Les trois amis ont été nommés et récompensés à de nombreuses reprises dans divers festivals tels que les Golden Globes, les Baftas, la Mostra de Venise, le Festival de Cannes ainsi qu’aux Oscars. Ils ont involontairement formé depuis 2014 une sorte de triumvirat mexicain sur l’Oscar du meilleur réalisateur. En effet depuis cette date ils monopolisent à tour de rôle ce titre (seul Damien Chazelle a réussi à subtiliser la statuette, en 2017 avec La La Land). En 2014, Alfonso Cuarón a remporté le fameux titre pour son film Gravity. Les deux années suivantes c’est Iñarritu qui a récupéré le trophée avec Birdman et The Revenant. 2018 a été l’année de Guillermo Del Toro avec La Forme de l’eau qui lui a valu en plus de l’Oscar du meilleur réalisateur, celui du meilleur film. Tout récemment, c’est-à-dire dimanche dernier, le 24 février, Alfonso Cuarón a respecté cette fameuse tradition lors de la 91ème cérémonie des Oscar en embarquant à nouveau l’Oscar du meilleur réalisateur pour son nouveau film Roma. Il a également décroché celui du meilleur film et de la meilleure photographie.
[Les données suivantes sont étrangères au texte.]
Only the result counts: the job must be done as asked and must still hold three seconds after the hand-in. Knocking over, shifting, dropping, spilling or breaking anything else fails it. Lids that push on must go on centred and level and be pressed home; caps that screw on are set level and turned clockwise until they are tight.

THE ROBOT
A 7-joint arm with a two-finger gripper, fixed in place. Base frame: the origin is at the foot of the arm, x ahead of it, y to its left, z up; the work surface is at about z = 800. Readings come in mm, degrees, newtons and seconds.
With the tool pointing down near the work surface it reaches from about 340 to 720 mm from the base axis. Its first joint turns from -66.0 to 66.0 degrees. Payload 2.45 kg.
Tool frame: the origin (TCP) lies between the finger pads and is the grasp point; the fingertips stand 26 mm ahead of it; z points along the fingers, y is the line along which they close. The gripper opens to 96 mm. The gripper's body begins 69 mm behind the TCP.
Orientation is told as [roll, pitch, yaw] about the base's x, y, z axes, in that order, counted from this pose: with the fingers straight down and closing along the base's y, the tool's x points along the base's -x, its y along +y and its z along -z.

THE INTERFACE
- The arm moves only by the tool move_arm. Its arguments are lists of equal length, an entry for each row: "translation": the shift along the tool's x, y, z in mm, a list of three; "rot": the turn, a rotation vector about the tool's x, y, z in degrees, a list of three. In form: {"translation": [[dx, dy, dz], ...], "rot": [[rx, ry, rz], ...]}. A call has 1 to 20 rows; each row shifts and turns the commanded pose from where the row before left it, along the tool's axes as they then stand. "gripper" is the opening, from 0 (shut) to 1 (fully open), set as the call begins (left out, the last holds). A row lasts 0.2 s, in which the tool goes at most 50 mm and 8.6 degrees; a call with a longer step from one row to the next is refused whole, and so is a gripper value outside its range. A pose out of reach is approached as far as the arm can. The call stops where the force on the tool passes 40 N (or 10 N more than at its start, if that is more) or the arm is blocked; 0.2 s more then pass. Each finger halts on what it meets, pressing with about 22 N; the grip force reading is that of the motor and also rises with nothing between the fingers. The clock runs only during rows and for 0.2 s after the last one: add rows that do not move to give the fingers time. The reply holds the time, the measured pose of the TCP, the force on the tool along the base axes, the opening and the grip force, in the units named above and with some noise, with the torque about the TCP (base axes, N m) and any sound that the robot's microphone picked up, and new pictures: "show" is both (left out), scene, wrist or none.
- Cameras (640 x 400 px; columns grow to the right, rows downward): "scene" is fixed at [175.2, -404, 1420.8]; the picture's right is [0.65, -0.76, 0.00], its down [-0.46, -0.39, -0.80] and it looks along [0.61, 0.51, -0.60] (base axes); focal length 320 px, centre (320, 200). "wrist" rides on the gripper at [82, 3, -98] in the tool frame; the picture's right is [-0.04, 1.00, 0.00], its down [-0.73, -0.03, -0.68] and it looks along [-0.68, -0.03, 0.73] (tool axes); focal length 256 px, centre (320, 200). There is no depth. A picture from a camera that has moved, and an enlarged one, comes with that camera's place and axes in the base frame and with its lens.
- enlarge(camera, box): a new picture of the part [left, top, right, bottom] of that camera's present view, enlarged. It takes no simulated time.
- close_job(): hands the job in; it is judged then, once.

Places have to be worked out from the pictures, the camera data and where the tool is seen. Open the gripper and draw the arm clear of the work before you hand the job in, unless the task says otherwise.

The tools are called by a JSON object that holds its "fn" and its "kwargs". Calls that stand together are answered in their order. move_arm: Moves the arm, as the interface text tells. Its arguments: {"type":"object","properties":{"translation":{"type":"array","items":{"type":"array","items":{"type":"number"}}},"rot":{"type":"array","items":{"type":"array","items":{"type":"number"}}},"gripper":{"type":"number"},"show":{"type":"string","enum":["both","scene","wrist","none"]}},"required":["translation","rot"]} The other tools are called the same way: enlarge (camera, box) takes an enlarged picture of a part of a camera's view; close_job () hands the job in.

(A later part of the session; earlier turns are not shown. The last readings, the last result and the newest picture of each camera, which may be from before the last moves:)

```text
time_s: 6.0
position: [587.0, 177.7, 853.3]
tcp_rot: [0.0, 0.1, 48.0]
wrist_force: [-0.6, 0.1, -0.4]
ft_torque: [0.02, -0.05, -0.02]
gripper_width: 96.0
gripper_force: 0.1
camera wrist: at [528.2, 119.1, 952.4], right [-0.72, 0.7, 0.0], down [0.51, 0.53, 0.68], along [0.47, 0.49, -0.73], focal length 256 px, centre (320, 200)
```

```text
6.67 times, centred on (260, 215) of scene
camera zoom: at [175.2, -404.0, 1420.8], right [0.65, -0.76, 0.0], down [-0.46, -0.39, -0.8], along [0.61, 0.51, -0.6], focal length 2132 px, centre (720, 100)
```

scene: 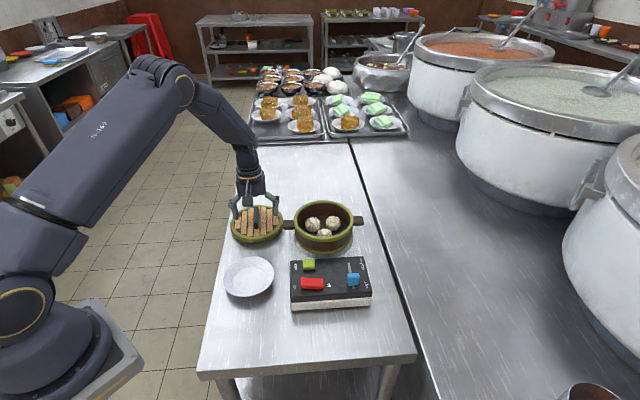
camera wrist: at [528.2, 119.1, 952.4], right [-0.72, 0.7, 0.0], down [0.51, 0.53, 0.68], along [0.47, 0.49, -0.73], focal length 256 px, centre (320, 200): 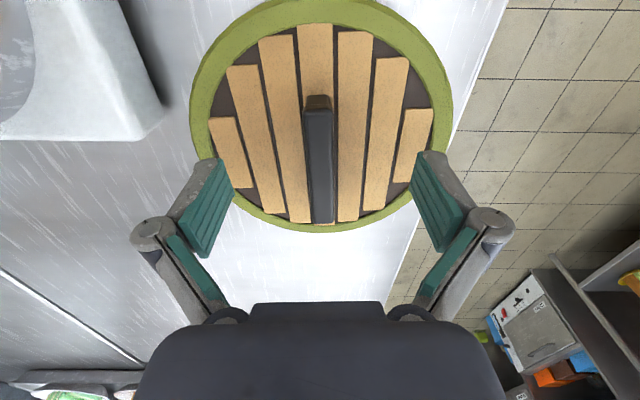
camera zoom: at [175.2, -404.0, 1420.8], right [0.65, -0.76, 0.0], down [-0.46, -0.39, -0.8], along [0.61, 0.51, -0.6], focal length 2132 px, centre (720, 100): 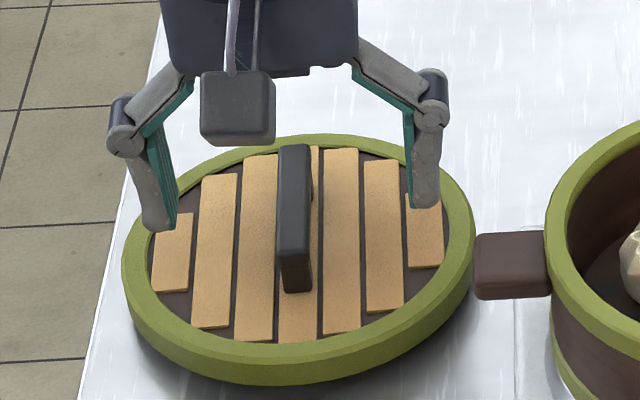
A chacun de leurs films, Iñarritu, Cuarón et Del Toro se consultent pour parler et se conseiller sur leurs travaux en cours. En mars 2018 Alfonso Cuarón avait déclaré au journal El País, « Il n’y a pas un film que je réalise qui ne passe pas dans leurs mains et sous leur regard critique ». Bien que les trois cinéastes aient des styles, des univers et des manières de tourner différents leur films sont étroitement liés de part leur origine, leurs références culturelles, ainsi que par le regard et l’immense respect que les réalisateurs portent au travail de chacun. La création de la société Cha Cha Cha Prodution en 2007 incarne notamment leur amitié et leur passion pour le cinéma.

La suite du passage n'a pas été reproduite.